▸ Document text:
I did the same tests that I outlined earlier, but this time by setting
hysteresis to 0. The config for the core router is included at the
bottom. The graphs for the delay of the voip stream and the traffic
going through the core router can be found at the following addresses.

http://140.203.56.30/~jlynch/htb/core_router_hysteresis.png
http://140.203.56.30/~jlynch/htb/voip_stream_24761_hysteresis.png


The max delay of the stream has dropped to 1.8ms. Again the jitter seems
to be around 1ms. There seems to be a pattern going whereby the delay
reaches about 1.6ms then drops back to 0.4 ms, jumps back to 1.6ms and
then back to 0.4ms repeatedly and then it rises from 0.5ms gradually and
repeats this behaviour. Is there any explanation to this pattern ?

Would it have anything go to do with burst being 1ms ?

When the ceil is specified as being 90mbit, is this at IP level ? 
What does this correspond to when a Mbit = 1,000,000 bits. Im a bit
confused with the way tc interprets this rate. 



If the ceil is based at IP level then the max ceil is going to be a
value between 54 Mbit and 97 Mbit (not the tc values) for a 100 Mbit
interface depending on the size of the packets passing through, right ?

Minimum Ethernet frame
148,809 * (46 * 8) =   148,809 * 368 = 54,761,712 Mbps

Maximum Ethernet frame
8,127 * (1500 * 8) =   8,127 * 12,000 =  97,524,000 Mbps



About the red settings, I dont understand properly how to configure the
settings. I was using the configuration that came with the examples.



Jonathan




On Thu, 2005-07-28 at 22:49 +0100, Andy Furniss wrote:
> Jonathan Lynch wrote:
> > Andy, thanks again for your help. Yes, HZ is still 1000 in 2.6.12. I
> > tried your suggestions are here are the results.

▸ Task instructions:
1. Reproduce the wording of the document text between "http://140.203.56.30/~jlynch/htb/core_router_hysteresis.png" and "being 1ms ?", with both ends included.
2. Add the next paragraphs of the document text.

▸ Source excerpt:
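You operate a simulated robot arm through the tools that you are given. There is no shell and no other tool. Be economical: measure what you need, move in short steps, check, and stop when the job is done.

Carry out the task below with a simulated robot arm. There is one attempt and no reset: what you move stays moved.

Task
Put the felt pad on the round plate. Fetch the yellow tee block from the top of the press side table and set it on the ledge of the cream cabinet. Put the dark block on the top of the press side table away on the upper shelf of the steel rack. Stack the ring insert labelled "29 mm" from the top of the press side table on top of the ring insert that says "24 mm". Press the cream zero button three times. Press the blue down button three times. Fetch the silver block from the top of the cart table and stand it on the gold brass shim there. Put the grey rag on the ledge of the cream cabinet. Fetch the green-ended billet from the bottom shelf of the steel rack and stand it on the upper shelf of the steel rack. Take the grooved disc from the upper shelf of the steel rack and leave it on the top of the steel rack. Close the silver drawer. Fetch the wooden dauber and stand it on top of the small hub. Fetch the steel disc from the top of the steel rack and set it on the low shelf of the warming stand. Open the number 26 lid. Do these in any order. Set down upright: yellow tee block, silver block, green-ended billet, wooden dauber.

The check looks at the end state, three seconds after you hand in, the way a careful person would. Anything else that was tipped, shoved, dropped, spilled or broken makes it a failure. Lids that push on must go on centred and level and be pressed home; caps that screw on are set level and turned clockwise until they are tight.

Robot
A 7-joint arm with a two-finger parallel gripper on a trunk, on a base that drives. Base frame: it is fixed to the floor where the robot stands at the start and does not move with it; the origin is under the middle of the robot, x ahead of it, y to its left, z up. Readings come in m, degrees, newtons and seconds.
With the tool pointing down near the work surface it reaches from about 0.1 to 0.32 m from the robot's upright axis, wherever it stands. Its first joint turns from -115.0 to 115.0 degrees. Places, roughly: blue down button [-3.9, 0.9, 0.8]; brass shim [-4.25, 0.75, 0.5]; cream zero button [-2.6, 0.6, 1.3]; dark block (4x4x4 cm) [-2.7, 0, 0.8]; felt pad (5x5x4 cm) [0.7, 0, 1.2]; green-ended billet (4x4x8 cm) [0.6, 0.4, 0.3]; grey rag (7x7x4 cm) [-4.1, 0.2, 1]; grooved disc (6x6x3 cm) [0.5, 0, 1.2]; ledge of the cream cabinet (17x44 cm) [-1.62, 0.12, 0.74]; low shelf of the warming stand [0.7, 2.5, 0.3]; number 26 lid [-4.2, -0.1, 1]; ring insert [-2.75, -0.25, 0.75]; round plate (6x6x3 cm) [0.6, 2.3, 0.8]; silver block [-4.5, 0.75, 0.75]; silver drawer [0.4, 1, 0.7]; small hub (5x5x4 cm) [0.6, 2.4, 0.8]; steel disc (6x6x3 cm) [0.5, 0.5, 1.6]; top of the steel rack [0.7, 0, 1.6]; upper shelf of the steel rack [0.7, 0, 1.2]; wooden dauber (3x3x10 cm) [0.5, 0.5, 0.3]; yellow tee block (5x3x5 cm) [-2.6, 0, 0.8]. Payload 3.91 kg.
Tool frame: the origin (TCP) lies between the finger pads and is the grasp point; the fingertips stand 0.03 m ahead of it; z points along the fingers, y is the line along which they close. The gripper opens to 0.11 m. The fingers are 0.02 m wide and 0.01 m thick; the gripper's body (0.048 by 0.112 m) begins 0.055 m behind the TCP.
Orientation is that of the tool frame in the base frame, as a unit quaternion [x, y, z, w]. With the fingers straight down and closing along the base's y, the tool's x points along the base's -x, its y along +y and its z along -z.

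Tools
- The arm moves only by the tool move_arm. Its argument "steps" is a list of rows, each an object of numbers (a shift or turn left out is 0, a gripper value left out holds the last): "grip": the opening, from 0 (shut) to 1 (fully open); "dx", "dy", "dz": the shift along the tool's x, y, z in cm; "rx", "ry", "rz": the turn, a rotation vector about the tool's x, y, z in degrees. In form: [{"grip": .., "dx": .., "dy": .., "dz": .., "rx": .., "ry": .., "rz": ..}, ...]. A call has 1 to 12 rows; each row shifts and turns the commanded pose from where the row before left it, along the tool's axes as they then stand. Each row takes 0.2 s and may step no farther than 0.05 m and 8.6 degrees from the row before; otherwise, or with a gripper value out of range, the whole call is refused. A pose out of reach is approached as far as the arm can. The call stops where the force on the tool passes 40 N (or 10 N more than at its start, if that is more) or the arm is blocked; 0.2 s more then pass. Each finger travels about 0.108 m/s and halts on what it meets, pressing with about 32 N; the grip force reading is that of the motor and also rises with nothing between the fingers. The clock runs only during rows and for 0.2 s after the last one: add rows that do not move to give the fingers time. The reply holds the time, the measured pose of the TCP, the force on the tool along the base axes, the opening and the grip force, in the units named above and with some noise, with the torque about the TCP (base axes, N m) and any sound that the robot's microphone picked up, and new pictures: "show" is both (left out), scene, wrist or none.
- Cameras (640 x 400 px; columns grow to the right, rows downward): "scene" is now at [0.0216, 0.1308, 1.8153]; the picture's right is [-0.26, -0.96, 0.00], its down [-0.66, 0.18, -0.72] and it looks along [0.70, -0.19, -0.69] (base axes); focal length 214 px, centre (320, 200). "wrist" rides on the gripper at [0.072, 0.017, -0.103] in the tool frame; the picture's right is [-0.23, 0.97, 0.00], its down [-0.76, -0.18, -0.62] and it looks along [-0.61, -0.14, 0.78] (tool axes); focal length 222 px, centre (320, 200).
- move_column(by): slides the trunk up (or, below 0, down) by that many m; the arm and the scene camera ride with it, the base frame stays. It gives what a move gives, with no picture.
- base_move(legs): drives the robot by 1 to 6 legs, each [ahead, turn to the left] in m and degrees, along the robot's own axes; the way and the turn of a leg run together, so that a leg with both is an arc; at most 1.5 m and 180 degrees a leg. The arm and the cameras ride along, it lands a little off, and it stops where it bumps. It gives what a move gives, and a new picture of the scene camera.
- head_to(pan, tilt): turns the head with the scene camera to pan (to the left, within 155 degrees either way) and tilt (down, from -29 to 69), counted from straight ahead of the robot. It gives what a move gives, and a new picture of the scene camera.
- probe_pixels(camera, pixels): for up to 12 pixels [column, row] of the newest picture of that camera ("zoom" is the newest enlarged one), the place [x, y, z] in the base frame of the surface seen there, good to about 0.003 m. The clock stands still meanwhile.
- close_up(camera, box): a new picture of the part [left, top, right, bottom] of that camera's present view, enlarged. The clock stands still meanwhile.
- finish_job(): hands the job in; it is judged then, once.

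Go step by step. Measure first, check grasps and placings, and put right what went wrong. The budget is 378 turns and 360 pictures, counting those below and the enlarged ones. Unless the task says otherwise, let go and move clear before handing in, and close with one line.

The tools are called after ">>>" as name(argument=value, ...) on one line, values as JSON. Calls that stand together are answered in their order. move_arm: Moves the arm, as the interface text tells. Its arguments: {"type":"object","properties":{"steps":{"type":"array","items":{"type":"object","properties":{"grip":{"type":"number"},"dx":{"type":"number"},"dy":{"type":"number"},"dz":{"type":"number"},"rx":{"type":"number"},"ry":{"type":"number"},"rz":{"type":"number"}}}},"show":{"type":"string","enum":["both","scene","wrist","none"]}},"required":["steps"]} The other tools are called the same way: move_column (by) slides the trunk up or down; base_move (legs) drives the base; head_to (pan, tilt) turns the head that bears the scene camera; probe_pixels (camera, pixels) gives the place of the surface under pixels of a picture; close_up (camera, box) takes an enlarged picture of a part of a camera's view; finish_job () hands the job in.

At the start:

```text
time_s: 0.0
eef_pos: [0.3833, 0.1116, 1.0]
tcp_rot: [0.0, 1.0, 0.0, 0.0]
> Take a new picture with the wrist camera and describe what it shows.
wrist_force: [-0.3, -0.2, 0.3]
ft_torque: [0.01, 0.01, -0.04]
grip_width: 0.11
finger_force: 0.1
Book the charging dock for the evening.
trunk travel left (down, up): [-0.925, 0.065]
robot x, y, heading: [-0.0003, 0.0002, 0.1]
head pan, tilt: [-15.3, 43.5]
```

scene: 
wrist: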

▸ Results of the exercise:
1.
http://140.203.56.30/~jlynch/htb/core_router_hysteresis.png
http://140.203.56.30/~jlynch/htb/voip_stream_24761_hysteresis.png


The max delay of the stream has dropped to 1.8ms. Again the jitter seems
to be around 1ms. There seems to be a pattern going whereby the delay
reaches about 1.6ms then drops back to 0.4 ms, jumps back to 1.6ms and
then back to 0.4ms repeatedly and then it rises from 0.5ms gradually and
repeats this behaviour. Is there any explanation to this pattern ?

Would it have anything go to do with burst being 1ms ?

2.
> > 
> > ASCII diagram
> > 
> > (network A)  -->  (eth1) core router (eth0) --> (network C)
> >                             (eth2) 
> >                              ^
> >                              |
> >                              |
> >                          (network B)
> > 
> > Looking at the following graphics
> > 
> > http://140.203.56.30/~jlynch/htb/core_router.png
> > http://140.203.56.30/~jlynch/htb/voip_stream_23691.png
> > 
> > voip_stream_23691.png is a graph of the delay of the voice stream
> > travelling from network A to network C in test 2. Notice from the core
> > router graph that there is only voip traffic passing through the core
> > router until time 07:55 and the delay in voip stream is 0.25 ms until
> > then. After this time tcp traffic is introduced saturating the outgoing
> > interface of the core router (eth0). The delay increases to a maximum of
> > 2.75 ms , which is a considerable improvement on 30ms when I was using
> > the ceil value of 100mbit. But there is a lot of jitter.
> 
> I suppose you could hope for a bit less jitter 12k burst is about 1ms at 
> 100mbit.
> 
> There is a tweak you can do for htb which may help - in 
> net/sched/sch_htb.c there is a #define HYSTERESIS 1 - changing it to 0 
> and recompiling kernel/the module makes things more accurate.
> 
> > 
> > 
> > With the ceil at 90Mbit, the outgoing bit rate of eth0 has gone from
> > 98mbit to approx 90Mbit as can be seen from the core router graph for
> > eth0 bytes out. Note that with the tcp traffic is all http downloads, so
> > most Ethernet frames will be of maximum size, 1518 bytes, so 98mbits is
> > the maximum throughput possible on a 100mbit card, taking into account
> > the overheads of ethernet such as the interframe gap, preamble and start
> > frame delimiter.
> > 
> > Im not sure how to configure some of the htb parameters. The following
> > is my understanding of them and a few questions I have as well.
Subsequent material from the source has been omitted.